Data extract ->
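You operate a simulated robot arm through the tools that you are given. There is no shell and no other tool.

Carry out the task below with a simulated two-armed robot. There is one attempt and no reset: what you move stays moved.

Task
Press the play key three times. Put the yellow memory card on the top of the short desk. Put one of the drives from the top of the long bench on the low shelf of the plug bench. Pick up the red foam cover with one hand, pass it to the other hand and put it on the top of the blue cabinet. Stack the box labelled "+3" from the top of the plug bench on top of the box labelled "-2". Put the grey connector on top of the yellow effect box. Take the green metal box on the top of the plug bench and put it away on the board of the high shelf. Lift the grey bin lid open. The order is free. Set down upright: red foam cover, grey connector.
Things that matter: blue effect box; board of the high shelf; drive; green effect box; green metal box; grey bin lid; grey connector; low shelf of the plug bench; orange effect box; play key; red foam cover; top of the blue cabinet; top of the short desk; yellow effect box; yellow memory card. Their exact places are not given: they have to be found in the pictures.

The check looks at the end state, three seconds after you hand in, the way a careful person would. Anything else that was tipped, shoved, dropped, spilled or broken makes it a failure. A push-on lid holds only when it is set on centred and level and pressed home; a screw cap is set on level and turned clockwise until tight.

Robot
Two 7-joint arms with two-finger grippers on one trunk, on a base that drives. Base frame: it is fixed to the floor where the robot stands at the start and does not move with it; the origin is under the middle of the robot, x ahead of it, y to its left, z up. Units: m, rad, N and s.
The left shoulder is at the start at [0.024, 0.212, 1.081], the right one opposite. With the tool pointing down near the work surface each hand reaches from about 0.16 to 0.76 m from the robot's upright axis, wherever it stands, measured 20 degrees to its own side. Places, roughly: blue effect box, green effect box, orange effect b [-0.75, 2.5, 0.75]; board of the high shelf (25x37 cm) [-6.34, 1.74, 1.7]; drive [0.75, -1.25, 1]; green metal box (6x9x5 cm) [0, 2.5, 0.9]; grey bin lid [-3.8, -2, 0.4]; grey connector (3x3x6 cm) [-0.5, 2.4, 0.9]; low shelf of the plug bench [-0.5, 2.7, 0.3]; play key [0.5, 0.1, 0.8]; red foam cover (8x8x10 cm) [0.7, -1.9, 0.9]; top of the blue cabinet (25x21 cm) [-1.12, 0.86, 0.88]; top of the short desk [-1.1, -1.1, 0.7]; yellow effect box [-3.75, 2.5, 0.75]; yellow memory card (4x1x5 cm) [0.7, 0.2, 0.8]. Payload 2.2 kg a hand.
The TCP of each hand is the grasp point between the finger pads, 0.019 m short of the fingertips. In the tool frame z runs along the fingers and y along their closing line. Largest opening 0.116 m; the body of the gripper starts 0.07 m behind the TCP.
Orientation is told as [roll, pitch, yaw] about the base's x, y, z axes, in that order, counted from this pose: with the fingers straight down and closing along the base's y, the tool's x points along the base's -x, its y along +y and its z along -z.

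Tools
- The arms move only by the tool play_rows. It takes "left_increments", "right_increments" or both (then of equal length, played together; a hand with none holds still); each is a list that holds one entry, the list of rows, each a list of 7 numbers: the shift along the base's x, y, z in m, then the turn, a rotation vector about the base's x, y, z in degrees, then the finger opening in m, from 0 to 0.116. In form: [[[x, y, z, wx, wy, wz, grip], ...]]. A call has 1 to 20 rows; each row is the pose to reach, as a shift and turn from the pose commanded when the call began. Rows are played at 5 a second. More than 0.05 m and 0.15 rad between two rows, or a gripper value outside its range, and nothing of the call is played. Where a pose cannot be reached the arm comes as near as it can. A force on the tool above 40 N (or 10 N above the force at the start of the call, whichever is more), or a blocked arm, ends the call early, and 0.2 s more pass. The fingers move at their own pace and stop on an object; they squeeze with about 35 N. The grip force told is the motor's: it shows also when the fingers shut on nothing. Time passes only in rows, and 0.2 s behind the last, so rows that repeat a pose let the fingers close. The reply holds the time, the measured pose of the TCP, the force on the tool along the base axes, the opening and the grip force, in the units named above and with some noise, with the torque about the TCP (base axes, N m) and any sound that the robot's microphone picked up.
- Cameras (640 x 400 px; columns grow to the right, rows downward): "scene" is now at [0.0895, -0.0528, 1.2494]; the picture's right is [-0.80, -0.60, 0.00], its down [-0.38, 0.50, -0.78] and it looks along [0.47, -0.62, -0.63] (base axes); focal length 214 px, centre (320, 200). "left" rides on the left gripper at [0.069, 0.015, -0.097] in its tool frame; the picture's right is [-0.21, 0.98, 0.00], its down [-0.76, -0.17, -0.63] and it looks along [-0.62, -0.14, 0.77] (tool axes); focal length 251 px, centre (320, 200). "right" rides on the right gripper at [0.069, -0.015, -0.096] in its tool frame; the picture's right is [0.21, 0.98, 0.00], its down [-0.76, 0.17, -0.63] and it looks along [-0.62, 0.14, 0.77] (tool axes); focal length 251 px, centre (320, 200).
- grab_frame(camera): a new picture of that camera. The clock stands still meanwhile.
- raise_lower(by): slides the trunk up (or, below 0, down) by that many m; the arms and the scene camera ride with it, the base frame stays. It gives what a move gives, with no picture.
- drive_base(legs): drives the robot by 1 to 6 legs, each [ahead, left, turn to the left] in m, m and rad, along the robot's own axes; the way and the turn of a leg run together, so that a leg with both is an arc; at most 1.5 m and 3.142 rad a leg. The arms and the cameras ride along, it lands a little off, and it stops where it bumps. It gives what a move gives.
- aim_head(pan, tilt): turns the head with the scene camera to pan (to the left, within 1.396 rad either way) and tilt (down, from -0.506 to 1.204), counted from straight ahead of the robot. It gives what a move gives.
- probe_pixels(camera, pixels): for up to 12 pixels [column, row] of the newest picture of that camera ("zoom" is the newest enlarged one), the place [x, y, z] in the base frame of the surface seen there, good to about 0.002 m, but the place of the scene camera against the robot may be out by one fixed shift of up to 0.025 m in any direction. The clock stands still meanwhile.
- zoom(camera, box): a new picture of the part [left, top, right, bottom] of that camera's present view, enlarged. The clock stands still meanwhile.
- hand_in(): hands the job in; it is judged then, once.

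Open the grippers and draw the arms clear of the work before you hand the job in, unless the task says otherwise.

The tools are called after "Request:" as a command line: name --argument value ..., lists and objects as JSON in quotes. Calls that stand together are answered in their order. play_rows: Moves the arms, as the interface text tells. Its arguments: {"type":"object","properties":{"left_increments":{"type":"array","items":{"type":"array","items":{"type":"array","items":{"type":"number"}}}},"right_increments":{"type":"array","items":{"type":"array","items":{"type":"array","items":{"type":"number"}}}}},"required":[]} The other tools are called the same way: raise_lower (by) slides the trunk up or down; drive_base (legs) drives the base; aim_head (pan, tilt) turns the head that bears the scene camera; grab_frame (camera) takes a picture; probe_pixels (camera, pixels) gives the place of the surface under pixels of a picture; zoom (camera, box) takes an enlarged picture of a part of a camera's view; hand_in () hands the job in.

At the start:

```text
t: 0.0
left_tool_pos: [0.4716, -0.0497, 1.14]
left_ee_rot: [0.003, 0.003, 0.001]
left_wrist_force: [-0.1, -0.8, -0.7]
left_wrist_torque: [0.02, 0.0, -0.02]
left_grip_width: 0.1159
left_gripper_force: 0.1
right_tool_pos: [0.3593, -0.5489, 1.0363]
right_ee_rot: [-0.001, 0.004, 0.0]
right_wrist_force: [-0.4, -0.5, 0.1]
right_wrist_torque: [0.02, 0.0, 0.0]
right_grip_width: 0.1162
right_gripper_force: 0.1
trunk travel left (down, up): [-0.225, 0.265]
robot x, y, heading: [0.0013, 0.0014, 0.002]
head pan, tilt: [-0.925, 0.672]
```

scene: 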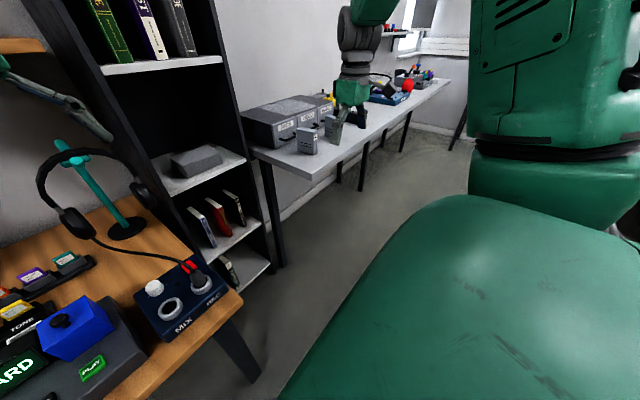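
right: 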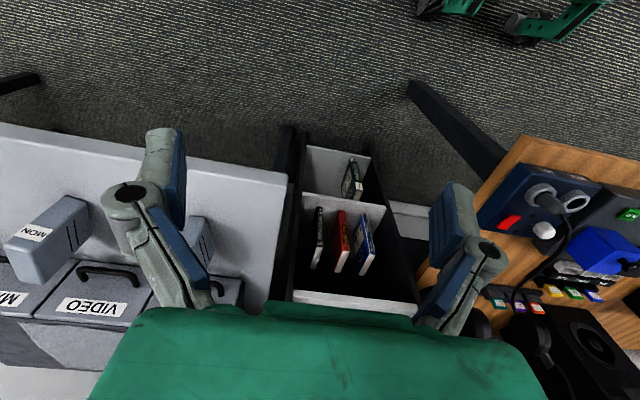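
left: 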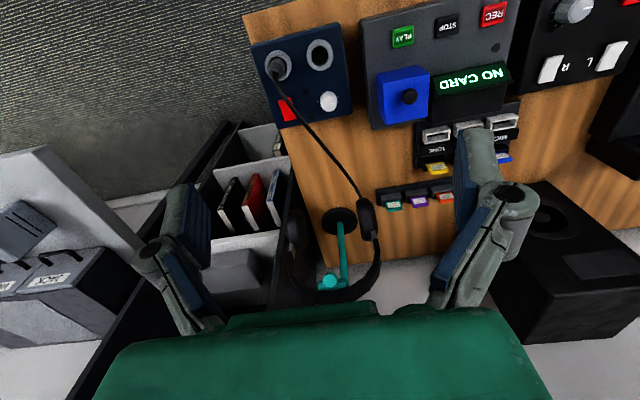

Aim of the exercise -> Your task is to repeat the material above exactly, without its pictures.

In response ->
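You operate a simulated robot arm through the tools that you are given. There is no shell and no other tool.

Carry out the task below with a simulated two-armed robot. There is one attempt and no reset: what you move stays moved.

Task
Press the play key three times. Put the yellow memory card on the top of the short desk. Put one of the drives from the top of the long bench on the low shelf of the plug bench. Pick up the red foam cover with one hand, pass it to the other hand and put it on the top of the blue cabinet. Stack the box labelled "+3" from the top of the plug bench on top of the box labelled "-2". Put the grey connector on top of the yellow effect box. Take the green metal box on the top of the plug bench and put it away on the board of the high shelf. Lift the grey bin lid open. The order is free. Set down upright: red foam cover, grey connector.
Things that matter: blue effect box; board of the high shelf; drive; green effect box; green metal box; grey bin lid; grey connector; low shelf of the plug bench; orange effect box; play key; red foam cover; top of the blue cabinet; top of the short desk; yellow effect box; yellow memory card. Their exact places are not given: they have to be found in the pictures.

The check looks at the end state, three seconds after you hand in, the way a careful person would. Anything else that was tipped, shoved, dropped, spilled or broken makes it a failure. A push-on lid holds only when it is set on centred and level and pressed home; a screw cap is set on level and turned clockwise until tight.

Robot
Two 7-joint arms with two-finger grippers on one trunk, on a base that drives. Base frame: it is fixed to the floor where the robot stands at the start and does not move with it; the origin is under the middle of the robot, x ahead of it, y to its left, z up. Units: m, rad, N and s.
The left shoulder is at the start at [0.024, 0.212, 1.081], the right one opposite. With the tool pointing down near the work surface each hand reaches from about 0.16 to 0.76 m from the robot's upright axis, wherever it stands, measured 20 degrees to its own side. Places, roughly: blue effect box, green effect box, orange effect b [-0.75, 2.5, 0.75]; board of the high shelf (25x37 cm) [-6.34, 1.74, 1.7]; drive [0.75, -1.25, 1]; green metal box (6x9x5 cm) [0, 2.5, 0.9]; grey bin lid [-3.8, -2, 0.4]; grey connector (3x3x6 cm) [-0.5, 2.4, 0.9]; low shelf of the plug bench [-0.5, 2.7, 0.3]; play key [0.5, 0.1, 0.8]; red foam cover (8x8x10 cm) [0.7, -1.9, 0.9]; top of the blue cabinet (25x21 cm) [-1.12, 0.86, 0.88]; top of the short desk [-1.1, -1.1, 0.7]; yellow effect box [-3.75, 2.5, 0.75]; yellow memory card (4x1x5 cm) [0.7, 0.2, 0.8]. Payload 2.2 kg a hand.
The TCP of each hand is the grasp point between the finger pads, 0.019 m short of the fingertips. In the tool frame z runs along the fingers and y along their closing line. Largest opening 0.116 m; the body of the gripper starts 0.07 m behind the TCP.
Orientation is told as [roll, pitch, yaw] about the base's x, y, z axes, in that order, counted from this pose: with the fingers straight down and closing along the base's y, the tool's x points along the base's -x, its y along +y and its z along -z.

Tools
- The arms move only by the tool play_rows. It takes "left_increments", "right_increments" or both (then of equal length, played together; a hand with none holds still); each is a list that holds one entry, the list of rows, each a list of 7 numbers: the shift along the base's x, y, z in m, then the turn, a rotation vector about the base's x, y, z in degrees, then the finger opening in m, from 0 to 0.116. In form: [[[x, y, z, wx, wy, wz, grip], ...]]. A call has 1 to 20 rows; each row is the pose to reach, as a shift and turn from the pose commanded when the call began. Rows are played at 5 a second. More than 0.05 m and 0.15 rad between two rows, or a gripper value outside its range, and nothing of the call is played. Where a pose cannot be reached the arm comes as near as it can. A force on the tool above 40 N (or 10 N above the force at the start of the call, whichever is more), or a blocked arm, ends the call early, and 0.2 s more pass. The fingers move at their own pace and stop on an object; they squeeze with about 35 N. The grip force told is the motor's: it shows also when the fingers shut on nothing. Time passes only in rows, and 0.2 s behind the last, so rows that repeat a pose let the fingers close. The reply holds the time, the measured pose of the TCP, the force on the tool along the base axes, the opening and the grip force, in the units named above and with some noise, with the torque about the TCP (base axes, N m) and any sound that the robot's microphone picked up.
- Cameras (640 x 400 px; columns grow to the right, rows downward): "scene" is now at [0.0895, -0.0528, 1.2494]; the picture's right is [-0.80, -0.60, 0.00], its down [-0.38, 0.50, -0.78] and it looks along [0.47, -0.62, -0.63] (base axes); focal length 214 px, centre (320, 200). "left" rides on the left gripper at [0.069, 0.015, -0.097] in its tool frame; the picture's right is [-0.21, 0.98, 0.00], its down [-0.76, -0.17, -0.63] and it looks along [-0.62, -0.14, 0.77] (tool axes); focal length 251 px, centre (320, 200). "right" rides on the right gripper at [0.069, -0.015, -0.096] in its tool frame; the picture's right is [0.21, 0.98, 0.00], its down [-0.76, 0.17, -0.63] and it looks along [-0.62, 0.14, 0.77] (tool axes); focal length 251 px, centre (320, 200).
- grab_frame(camera): a new picture of that camera. The clock stands still meanwhile.
- raise_lower(by): slides the trunk up (or, below 0, down) by that many m; the arms and the scene camera ride with it, the base frame stays. It gives what a move gives, with no picture.
- drive_base(legs): drives the robot by 1 to 6 legs, each [ahead, left, turn to the left] in m, m and rad, along the robot's own axes; the way and the turn of a leg run together, so that a leg with both is an arc; at most 1.5 m and 3.142 rad a leg. The arms and the cameras ride along, it lands a little off, and it stops where it bumps. It gives what a move gives.
- aim_head(pan, tilt): turns the head with the scene camera to pan (to the left, within 1.396 rad either way) and tilt (down, from -0.506 to 1.204), counted from straight ahead of the robot. It gives what a move gives.
- probe_pixels(camera, pixels): for up to 12 pixels [column, row] of the newest picture of that camera ("zoom" is the newest enlarged one), the place [x, y, z] in the base frame of the surface seen there, good to about 0.002 m, but the place of the scene camera against the robot may be out by one fixed shift of up to 0.025 m in any direction. The clock stands still meanwhile.
- zoom(camera, box): a new picture of the part [left, top, right, bottom] of that camera's present view, enlarged. The clock stands still meanwhile.
- hand_in(): hands the job in; it is judged then, once.

Open the grippers and draw the arms clear of the work before you hand the job in, unless the task says otherwise.

The tools are called after "Request:" as a command line: name --argument value ..., lists and objects as JSON in quotes. Calls that stand together are answered in their order. play_rows: Moves the arms, as the interface text tells. Its arguments: {"type":"object","properties":{"left_increments":{"type":"array","items":{"type":"array","items":{"type":"array","items":{"type":"number"}}}},"right_increments":{"type":"array","items":{"type":"array","items":{"type":"array","items":{"type":"number"}}}}},"required":[]} The other tools are called the same way: raise_lower (by) slides the trunk up or down; drive_base (legs) drives the base; aim_head (pan, tilt) turns the head that bears the scene camera; grab_frame (camera) takes a picture; probe_pixels (camera, pixels) gives the place of the surface under pixels of a picture; zoom (camera, box) takes an enlarged picture of a part of a camera's view; hand_in () hands the job in.

At the start:

```text
t: 0.0
left_tool_pos: [0.4716, -0.0497, 1.14]
left_ee_rot: [0.003, 0.003, 0.001]
left_wrist_force: [-0.1, -0.8, -0.7]
left_wrist_torque: [0.02, 0.0, -0.02]
left_grip_width: 0.1159
left_gripper_force: 0.1
right_tool_pos: [0.3593, -0.5489, 1.0363]
right_ee_rot: [-0.001, 0.004, 0.0]
right_wrist_force: [-0.4, -0.5, 0.1]
right_wrist_torque: [0.02, 0.0, 0.0]
right_grip_width: 0.1162
right_gripper_force: 0.1
trunk travel left (down, up): [-0.225, 0.265]
robot x, y, heading: [0.0013, 0.0014, 0.002]
head pan, tilt: [-0.925, 0.672]
```

scene: 
right: 
left: 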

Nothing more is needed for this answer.